Ramón Antonio Martínez comes to Stanford University from the Department of Curriculum and Instruction at the University of Texas at Austin where he was assistant professor of Language and Literacy Studies. There he was affiliated with the Bilingual/Bicultural Education program and the Department of Mexican American and Latina/o Studies. His research explores the intersections of language, race, and ideology in the public schooling experiences of students of color, with a particular focus on bi/multilingual Chicana/o and Latina/o children and youth. Martínez examines how students’ everyday language practices overlap with the forms of language and literacy privileged in academic settings, how competing ideologies inform language policy and classroom practice in urban schools, and how pre-service teachers are prepared to teach culturally and linguistically diverse learners. He has published articles in journals such as Linguistics and Education, Research in the Teaching of English, Anthropology & Education Quarterly, Teachers College Record, and Review of Research in Education

Jonathan Rosa

Jonathan Rosa 
Assistant Professor of Education, Race and Education 

Jonathan Rosa comes to Stanford University from the University of Massachusetts Amherst where he was an Assistant Professor in the Department of Anthropology. At UMass he held affiliations with the Language, Literacy, and Culture Concentration in the College of Education, as well as the Center for Latin American, Caribbean, and Latina/o Studies. His community-based research focuses on educational inequality, racial marginalization, and linguistic stigmatization in urban contexts. He collaborates with schools and communities to track these phenomena and develop tools for understanding and eradicating the forms of disparity to which they correspond. In addition to his formal scholarly work, Rosa is an ongoing participant in public intellectual projects focused on race, education, language, (im)migration, and U.S. Latinas/os. His work has been featured in scholarly journals such as American Ethnologist, Journal of Linguistic Anthropology, Anthropology News, and Journal of Adolescent and Adult Literacy, as well as media outlets such as MSNBC, NPR, CNN, and Univision. 

Guillermo Solano-Flores

Guillermo Solano-Flores 
Professor of Education, Educational Measurement and Assessment  (1/1/2016)

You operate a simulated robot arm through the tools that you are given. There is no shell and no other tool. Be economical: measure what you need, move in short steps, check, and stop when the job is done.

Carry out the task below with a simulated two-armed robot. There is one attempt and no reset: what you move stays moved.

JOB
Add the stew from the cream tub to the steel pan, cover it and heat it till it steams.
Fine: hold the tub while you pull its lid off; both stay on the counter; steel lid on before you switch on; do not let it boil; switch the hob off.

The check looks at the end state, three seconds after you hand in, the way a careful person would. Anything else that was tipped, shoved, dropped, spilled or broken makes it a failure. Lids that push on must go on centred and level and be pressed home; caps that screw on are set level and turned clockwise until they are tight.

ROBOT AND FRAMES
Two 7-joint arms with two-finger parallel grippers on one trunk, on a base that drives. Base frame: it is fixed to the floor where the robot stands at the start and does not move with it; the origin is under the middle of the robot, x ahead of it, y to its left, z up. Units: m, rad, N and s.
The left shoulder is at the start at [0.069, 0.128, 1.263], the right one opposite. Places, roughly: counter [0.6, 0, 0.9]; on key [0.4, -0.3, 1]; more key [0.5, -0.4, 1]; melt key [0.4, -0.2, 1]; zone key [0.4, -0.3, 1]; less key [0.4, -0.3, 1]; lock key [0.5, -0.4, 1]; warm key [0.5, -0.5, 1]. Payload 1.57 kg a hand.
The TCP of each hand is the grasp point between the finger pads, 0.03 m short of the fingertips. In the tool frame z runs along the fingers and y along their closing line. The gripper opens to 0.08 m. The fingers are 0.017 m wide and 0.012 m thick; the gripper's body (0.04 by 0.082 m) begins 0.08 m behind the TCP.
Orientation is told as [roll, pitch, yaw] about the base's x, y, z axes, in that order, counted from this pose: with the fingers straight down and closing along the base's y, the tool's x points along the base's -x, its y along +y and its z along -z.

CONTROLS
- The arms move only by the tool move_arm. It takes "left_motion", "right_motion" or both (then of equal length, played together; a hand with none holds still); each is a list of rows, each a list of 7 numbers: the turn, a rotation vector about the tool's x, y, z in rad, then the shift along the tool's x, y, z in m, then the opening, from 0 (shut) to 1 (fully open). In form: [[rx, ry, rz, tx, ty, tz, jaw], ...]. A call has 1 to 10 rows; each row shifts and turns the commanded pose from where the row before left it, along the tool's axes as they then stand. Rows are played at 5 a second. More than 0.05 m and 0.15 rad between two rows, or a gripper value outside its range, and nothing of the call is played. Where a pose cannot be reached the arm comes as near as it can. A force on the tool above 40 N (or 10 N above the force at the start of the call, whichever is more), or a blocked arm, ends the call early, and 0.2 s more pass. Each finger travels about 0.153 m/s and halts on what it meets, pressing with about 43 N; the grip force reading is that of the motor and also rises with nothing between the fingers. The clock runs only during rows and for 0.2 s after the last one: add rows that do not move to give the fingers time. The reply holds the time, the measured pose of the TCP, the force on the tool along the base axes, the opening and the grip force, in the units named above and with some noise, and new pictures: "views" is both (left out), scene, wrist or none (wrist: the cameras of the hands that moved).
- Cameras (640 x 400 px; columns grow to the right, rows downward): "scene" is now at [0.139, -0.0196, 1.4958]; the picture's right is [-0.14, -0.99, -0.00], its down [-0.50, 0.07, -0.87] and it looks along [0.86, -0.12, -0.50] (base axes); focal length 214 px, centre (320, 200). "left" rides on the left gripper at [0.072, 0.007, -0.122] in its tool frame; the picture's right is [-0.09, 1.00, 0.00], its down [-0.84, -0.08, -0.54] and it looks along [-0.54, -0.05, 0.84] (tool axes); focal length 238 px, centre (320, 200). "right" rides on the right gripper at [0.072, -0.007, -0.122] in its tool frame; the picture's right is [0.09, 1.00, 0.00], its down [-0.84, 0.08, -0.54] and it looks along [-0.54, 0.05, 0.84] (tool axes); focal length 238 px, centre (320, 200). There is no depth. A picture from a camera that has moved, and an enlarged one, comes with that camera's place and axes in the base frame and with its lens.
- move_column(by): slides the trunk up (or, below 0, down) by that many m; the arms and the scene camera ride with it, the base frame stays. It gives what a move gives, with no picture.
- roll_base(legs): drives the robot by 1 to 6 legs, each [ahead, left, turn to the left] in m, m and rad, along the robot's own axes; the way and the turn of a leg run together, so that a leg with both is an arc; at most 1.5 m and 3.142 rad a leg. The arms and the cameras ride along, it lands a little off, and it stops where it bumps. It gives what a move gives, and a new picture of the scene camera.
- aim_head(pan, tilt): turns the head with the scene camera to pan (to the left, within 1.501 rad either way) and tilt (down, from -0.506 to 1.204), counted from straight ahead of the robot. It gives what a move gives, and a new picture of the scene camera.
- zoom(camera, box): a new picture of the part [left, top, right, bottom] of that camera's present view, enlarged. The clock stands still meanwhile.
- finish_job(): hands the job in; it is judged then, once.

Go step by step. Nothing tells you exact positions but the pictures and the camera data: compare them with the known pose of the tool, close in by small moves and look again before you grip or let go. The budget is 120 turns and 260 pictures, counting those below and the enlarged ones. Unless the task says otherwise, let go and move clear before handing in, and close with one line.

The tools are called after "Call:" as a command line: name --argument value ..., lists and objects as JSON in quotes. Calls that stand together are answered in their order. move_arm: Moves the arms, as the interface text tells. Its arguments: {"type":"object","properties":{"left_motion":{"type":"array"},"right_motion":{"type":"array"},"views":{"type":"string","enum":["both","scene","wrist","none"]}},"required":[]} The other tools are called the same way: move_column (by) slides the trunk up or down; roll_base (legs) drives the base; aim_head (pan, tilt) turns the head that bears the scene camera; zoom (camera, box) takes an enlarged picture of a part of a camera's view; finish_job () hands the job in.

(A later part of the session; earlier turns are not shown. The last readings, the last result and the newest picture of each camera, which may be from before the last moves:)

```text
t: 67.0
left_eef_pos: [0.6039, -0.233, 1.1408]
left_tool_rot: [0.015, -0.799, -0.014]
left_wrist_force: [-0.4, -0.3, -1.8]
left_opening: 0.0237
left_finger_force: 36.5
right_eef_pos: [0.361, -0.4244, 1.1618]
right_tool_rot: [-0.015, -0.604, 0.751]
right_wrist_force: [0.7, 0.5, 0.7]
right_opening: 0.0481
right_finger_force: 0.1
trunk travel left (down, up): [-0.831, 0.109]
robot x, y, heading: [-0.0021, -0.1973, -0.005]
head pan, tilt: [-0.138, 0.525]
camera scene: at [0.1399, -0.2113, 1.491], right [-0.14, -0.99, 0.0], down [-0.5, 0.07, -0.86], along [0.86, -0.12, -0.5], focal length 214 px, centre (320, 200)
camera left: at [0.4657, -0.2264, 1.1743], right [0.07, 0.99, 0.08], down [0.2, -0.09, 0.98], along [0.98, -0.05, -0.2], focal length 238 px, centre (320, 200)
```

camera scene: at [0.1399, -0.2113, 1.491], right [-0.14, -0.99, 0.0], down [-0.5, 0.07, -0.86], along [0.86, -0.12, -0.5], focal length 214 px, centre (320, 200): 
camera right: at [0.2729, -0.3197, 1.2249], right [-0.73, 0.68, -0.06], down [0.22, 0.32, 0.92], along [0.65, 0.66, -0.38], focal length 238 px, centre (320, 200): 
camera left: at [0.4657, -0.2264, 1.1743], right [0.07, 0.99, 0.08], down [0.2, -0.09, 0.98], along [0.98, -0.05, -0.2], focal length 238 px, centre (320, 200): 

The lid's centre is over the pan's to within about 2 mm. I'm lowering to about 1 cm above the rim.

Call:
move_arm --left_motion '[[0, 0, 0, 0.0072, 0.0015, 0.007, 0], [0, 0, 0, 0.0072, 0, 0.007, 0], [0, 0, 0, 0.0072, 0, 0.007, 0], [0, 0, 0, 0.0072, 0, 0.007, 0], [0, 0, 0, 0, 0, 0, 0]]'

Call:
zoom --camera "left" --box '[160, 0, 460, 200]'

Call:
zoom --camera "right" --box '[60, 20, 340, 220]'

Guillermo Solano-Flores is Professor of Bilingual Education and English as a Second Language at the School of Education of the University of Colorado Boulder and will join the GSE at the beginning of winter quarter. He specializes in educational assessment and the linguistic and cultural issues that are relevant to both international test comparisons and the testing of cultural and linguistic minorities. His research is based on the use of multidisciplinary approaches that use psychometrics, sociolinguistics, semiotics, and cognitive science in combination. He has conducted research on the development, translation, localization, and review of science and mathematics tests. He has been principal investigator in several National Science Foundation-funded projects that have examined the intersection of psychometrics, semiotics, and linguistics in testing. He is the author of the theory of test translation error, which addresses testing across cultures and languages. Also, he has investigated the use of generalizability theory—a psychometric theory of measurement error—in the testing of English language learners and indigenous populations. He has advised Latin American countries on the development of national assessment systems. Also, he has been the advisor to countries in Latin America, Asia, Europe, Middle East, and Northern Africa on the adaptation and translation of performance tasks into multiple languages. Current research projects examine academic language and testing, formative assessment practices for culturally-diverse science classrooms, and the design and use of illustrations in international test comparisons and in the testing of English language learners.